Yapılan farklı bir çalışmada yeni tanı almış, hiçbir ek tedavi almamış tip 2 diyabetli hastanın plazma apelin seviyeleri diyabetiklerde, kontrol grubuna göre anlamlı olarak düşük tespit edilmiştir. Bu sonuçlar apelinin ancak; kesin tanı alan diyabetli hastalarda ve aterosklerotik komplikasyonları belirgin olan hastalarda yükselebileceğini göstermiştir. İnsanlar üzerinde yapılan ve apelin ile insülin direnci arasındaki ilişkiyi inceleyen sınırlı sayıdaki araştırmalarda; adipositokinin insülin direncini baskılayıcı etkilerini gösteren deneysel araştırmalar varsa da, bu konu henüz netlik kazanmamıştır (149).

Daha önceki yapılan çalışmalarla uyumlu olarak bu çalışmamızda MeS grubu ile kontrol grubu arasında apelin değerlerinde istatistiksel olarak anlamlı bir artış

görüldü (%30,91; p<0,05) (Şekil 10). Bu durum MeS grubundaki hiperinsülinemi nedeniyle artmış apelin miktarı ile açıklanabilir. Bu çalışmada MeS grubunda apelin ile insülin arasında kuvvetli pozitif bir ilişkinin (r=0,530, p<0,05) olması, apelinin insülin direnci ile ilişkili olduğunu ve özellikle insülinin apelini düzenlediği sonucunu ortaya koymaktadır (Tablo 14). Apelin glukoz kullanımı iskelet kasında artmakta ve kan şekerini güçlü bir şekilde düşürerek glukoz toleransını ve glukoz kullanımını artırmaktadır.

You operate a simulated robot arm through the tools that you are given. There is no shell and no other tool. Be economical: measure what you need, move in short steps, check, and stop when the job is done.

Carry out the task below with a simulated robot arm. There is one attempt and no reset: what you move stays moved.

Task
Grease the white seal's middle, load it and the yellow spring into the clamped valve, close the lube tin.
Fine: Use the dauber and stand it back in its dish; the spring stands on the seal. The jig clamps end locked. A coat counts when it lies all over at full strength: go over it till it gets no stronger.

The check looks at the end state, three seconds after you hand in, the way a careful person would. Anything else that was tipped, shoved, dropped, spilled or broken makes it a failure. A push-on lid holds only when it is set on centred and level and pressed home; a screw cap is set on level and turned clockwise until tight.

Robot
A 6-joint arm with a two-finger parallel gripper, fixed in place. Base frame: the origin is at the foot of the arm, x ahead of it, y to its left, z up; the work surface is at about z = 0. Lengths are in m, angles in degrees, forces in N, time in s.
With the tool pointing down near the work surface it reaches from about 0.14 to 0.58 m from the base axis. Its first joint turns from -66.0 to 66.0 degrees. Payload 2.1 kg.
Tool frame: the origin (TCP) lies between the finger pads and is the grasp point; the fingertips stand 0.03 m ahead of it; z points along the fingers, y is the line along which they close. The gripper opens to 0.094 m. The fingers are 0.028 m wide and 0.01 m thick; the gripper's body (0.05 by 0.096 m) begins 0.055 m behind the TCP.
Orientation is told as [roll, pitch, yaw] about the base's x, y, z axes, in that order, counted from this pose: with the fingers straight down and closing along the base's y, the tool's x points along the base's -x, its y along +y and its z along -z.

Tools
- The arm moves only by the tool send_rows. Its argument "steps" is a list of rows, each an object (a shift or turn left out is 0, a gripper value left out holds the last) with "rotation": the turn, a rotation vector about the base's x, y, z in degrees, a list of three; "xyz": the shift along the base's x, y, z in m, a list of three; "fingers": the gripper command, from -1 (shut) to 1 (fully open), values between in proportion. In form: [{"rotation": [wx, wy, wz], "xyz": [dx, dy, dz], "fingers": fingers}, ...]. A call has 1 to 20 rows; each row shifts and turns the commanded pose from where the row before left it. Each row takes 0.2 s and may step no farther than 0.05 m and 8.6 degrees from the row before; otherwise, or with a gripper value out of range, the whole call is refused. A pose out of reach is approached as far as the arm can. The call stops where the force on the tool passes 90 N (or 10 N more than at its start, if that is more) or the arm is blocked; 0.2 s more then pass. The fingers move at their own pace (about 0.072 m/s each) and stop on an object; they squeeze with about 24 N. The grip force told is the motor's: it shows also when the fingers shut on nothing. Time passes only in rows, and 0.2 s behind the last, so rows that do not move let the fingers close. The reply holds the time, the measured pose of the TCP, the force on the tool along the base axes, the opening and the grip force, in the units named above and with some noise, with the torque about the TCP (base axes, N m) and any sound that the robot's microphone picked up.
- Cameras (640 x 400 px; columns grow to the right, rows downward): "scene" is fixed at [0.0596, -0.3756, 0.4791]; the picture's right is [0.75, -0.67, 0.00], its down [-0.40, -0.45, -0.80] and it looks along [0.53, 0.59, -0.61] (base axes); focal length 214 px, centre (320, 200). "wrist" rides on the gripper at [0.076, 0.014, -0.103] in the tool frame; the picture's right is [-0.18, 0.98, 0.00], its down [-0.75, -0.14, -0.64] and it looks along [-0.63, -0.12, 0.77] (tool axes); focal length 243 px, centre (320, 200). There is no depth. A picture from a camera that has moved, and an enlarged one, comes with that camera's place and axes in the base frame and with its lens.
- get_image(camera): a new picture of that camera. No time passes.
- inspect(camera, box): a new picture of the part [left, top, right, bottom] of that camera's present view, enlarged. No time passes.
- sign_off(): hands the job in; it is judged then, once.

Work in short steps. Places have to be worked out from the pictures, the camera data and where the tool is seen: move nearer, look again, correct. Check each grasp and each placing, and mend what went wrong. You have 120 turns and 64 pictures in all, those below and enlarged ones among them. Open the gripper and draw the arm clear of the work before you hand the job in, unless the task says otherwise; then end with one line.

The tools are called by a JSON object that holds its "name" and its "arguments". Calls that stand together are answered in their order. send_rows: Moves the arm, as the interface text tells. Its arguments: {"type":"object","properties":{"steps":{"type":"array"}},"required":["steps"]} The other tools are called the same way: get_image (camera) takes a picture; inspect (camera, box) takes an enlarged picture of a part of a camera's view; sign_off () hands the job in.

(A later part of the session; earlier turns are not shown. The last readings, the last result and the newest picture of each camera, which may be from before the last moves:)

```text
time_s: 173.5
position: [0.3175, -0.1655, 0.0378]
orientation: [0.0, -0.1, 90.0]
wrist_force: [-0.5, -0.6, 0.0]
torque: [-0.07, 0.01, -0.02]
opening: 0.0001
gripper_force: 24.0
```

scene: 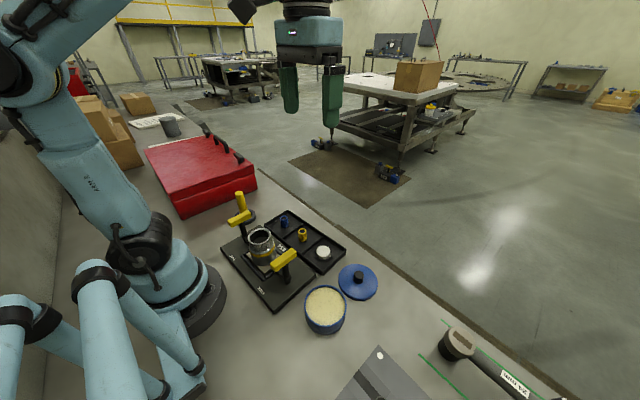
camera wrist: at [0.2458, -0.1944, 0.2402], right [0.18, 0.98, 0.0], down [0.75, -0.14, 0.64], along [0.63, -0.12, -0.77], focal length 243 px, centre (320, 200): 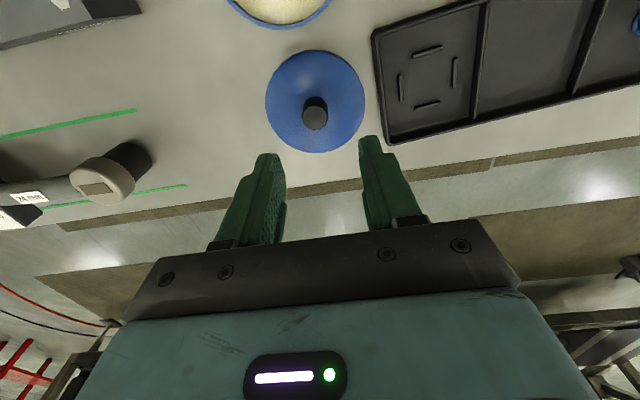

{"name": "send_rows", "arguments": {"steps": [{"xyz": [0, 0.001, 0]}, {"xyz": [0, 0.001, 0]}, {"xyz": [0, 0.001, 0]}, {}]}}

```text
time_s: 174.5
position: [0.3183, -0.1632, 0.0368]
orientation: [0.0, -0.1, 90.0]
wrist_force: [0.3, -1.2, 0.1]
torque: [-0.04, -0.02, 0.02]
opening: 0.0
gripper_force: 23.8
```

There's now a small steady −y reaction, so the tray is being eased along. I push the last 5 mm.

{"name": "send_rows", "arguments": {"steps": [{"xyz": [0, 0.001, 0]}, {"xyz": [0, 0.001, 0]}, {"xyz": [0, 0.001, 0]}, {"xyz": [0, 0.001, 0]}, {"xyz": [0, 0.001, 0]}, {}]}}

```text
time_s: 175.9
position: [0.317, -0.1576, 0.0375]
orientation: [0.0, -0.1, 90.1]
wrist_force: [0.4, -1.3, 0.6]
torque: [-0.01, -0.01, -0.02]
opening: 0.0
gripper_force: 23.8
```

Apelin bu yönüyle insülin rezistansının yönetiminde ümit verici bir hedeftir

Kadoglou ve ark.’nın (140), yaptıkları klinik bir çalışmada Tip 2 diyabetli hastalarda insülin duyarlılık tedavisinin anlamlı bir şekilde apelin seviyelerine pozitif etkileri olduğu belirlenmiştir (p<0,05). Bu çalışma Tip 2 diyabet hastalarında insülin direnci için kullanılan rosiglitazon tedavisi ile apelin seviyelerindeki dikkate değer artışı gösteren ilk çalışma olması ve diğer çalışmalara ışık tutması açısından oldukça önemlidir.

Son yıllarda yapılan bir çalışmada hiperkolesterolemisi olan 134 hastanın statinle tedavisi sonrası trigliserid total kolesterol, VLDL-K, LDL-K ve HDL-K üzerine olumlu etkileri yanı sıra özellikle apelin değerlerinde dikkate değer bir artış bulunmuştur. Apelin seviyesinin yüksekliği dislipidemi parametrelerinin düzelmesiyle ilişkilidir. Aterosklerozun mekanizmasında apelin peptidinin rolü için başka çalışmalara ihtiyaç vardır (150). Yaptığımız tüm literatür çalışmalarında metabolik sendromun tüm komponentlerine olumlu etki gösterebilen resveretrolün apelin üzerine de etkilerine dair şu ana kadar herhangi bir çalışma mevcut olmadığından, çalışmamız bu konu ile ilgili ciddi literatür katkısı sağlayacaktır.